A walk around the new S40 is rewarded with small pleasures. The design is lovely, subtle and original but mostly very clean: Scandinavian simplicity at its artistic best. Clearly, Volvo doesn't do boxes any more with its sedans. From a distance the S40 looks somewhat like an Audi A4, which is its primary competition, but when you look again you appreciate the unique soft snub nose. Form followed function, as short overall length was a primary engineering objective. Sexiness was a styling objective, and the S40 achieves both.
Rounded front corners (but mostly the new engine package) enable this shortness, and the rear corners are pushed in as well, giving the S40 an overall stylish shape. A classy contribution is the lack of chrome, with the normal bits, from window trim to ding guards, all being black or body colored. The doors are slightly convex, as opposed to the previous concave shape, and high shoulders make the occupants feel protected.
The S40 is a Volvo from any angle, but head-on it's unmistakable with its dark eggcrate grille with the diagonal Volvo slash in center. The headlamps bend horizontally from the sweetly flared fenders toward the grille, with three visible lamps: one rectangular, one round and one trapezoidal. The front air dam is divided by two splitters into three neat sections.
Meanwhile the rear end is sharp, and when viewed in silhouette with the soft snub front end, gives the car direction. The eye is further led along by rocker panels that are slightly wider in the rear, giving the illusion of forward rake and more motion. More dramatically, the sloping roofline quickly meets an abrupt and lipless rear deck; the distance between the bottom of the glass and the 90-degree edge of the deck is not much more than a foot. Yet all the lines, including the rear hips, cascade smoothly together.
The license plate indent is clean, unlike many others. The smooth rear bumper rides over two stainless exhaust tips, pointing conspicuously and curiously down toward the ground; if they point down just to look cool, it works. The huge red taillights are trademark Volvo, each with a clear plastic band containing its backup light.

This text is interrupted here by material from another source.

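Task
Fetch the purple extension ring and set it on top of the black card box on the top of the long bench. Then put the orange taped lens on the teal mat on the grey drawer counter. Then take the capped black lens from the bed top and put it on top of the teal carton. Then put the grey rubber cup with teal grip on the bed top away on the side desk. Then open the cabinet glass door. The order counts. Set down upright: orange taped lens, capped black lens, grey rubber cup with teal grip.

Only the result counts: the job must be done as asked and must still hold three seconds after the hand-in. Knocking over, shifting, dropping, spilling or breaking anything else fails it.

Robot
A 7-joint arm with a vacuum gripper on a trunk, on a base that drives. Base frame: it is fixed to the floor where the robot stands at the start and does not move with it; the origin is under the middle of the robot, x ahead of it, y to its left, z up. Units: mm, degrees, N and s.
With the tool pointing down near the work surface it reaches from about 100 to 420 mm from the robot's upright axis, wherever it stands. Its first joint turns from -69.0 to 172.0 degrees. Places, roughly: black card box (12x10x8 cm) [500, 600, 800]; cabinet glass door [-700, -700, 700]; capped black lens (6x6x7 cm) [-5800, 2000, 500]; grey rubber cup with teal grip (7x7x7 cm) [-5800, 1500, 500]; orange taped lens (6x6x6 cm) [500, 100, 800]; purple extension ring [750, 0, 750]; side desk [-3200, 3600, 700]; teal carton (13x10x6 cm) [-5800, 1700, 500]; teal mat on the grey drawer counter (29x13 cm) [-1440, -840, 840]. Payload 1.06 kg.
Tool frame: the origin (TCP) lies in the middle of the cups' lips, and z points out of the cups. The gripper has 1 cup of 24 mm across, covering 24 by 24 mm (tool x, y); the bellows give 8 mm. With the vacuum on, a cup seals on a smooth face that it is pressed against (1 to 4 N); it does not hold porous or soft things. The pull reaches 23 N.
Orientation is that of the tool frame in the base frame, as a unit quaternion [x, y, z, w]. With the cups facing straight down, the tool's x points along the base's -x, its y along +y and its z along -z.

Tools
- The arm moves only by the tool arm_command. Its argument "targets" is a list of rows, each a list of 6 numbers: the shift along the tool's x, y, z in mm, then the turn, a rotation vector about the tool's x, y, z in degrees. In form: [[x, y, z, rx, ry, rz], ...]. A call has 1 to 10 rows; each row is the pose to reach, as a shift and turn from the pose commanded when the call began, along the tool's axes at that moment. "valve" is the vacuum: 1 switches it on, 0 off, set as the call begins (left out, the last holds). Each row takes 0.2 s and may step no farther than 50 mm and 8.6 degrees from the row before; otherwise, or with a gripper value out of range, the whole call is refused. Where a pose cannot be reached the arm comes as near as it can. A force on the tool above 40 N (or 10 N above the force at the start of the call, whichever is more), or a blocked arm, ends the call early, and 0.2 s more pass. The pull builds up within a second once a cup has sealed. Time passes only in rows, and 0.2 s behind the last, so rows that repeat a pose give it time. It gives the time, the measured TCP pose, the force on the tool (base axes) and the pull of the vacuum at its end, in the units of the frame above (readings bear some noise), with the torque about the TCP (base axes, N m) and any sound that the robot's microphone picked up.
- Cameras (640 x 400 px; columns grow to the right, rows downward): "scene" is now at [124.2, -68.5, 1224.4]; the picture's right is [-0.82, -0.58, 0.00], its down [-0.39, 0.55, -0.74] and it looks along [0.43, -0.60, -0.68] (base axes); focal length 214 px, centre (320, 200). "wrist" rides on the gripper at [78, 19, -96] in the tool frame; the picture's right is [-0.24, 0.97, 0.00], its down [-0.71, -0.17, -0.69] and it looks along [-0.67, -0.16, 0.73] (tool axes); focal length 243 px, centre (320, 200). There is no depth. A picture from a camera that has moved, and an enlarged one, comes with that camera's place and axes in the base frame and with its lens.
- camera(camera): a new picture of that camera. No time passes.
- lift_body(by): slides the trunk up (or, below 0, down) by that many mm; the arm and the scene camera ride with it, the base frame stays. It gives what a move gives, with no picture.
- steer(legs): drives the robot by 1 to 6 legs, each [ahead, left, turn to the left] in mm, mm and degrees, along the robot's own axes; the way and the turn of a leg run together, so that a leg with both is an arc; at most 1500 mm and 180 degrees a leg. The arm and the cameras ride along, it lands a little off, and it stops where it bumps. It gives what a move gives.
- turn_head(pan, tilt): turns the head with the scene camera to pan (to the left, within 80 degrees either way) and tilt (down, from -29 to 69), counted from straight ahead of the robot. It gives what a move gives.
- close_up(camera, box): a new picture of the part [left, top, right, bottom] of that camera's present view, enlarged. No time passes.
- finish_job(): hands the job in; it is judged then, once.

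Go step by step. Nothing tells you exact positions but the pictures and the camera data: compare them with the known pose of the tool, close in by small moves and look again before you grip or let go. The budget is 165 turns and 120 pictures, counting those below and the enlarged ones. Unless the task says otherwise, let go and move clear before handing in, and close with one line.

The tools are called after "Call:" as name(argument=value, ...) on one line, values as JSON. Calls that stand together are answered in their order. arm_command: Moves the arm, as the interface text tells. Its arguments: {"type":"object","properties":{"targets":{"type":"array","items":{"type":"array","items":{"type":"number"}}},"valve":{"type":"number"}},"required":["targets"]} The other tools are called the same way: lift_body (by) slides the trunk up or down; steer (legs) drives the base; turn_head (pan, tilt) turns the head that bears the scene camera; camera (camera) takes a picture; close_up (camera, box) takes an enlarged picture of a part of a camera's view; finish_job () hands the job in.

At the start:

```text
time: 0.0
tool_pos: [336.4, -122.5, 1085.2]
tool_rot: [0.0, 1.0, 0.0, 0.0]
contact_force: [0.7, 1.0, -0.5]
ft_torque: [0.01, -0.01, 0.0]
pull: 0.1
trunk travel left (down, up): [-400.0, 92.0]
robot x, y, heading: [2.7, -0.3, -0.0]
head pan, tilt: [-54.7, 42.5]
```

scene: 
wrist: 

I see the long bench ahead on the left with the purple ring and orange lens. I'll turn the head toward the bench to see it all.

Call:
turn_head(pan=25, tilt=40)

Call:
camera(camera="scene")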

Last but not least, the optional 17-inch Saggita alloy wheels on our T5 test model, 14 spokes or seven twin-spokes depending on how you count, are some of the best-looking wheels we've seen in a long time. Volvo hasn't missed a single opportunity to make the S40 look terrific.
Like many new cars nowadays, the Volvo S40 is built on a component-sharing strategy with other car companies partly and jointly owned by a giant one. In this case Ford is that giant company and the S40 shares components with the Mazda3 and a European-market Ford Focus that isn't sold in the U.S. But in the big picture that's a mere footnote, for its lack of importance to the car-buyer or the individuality of the car.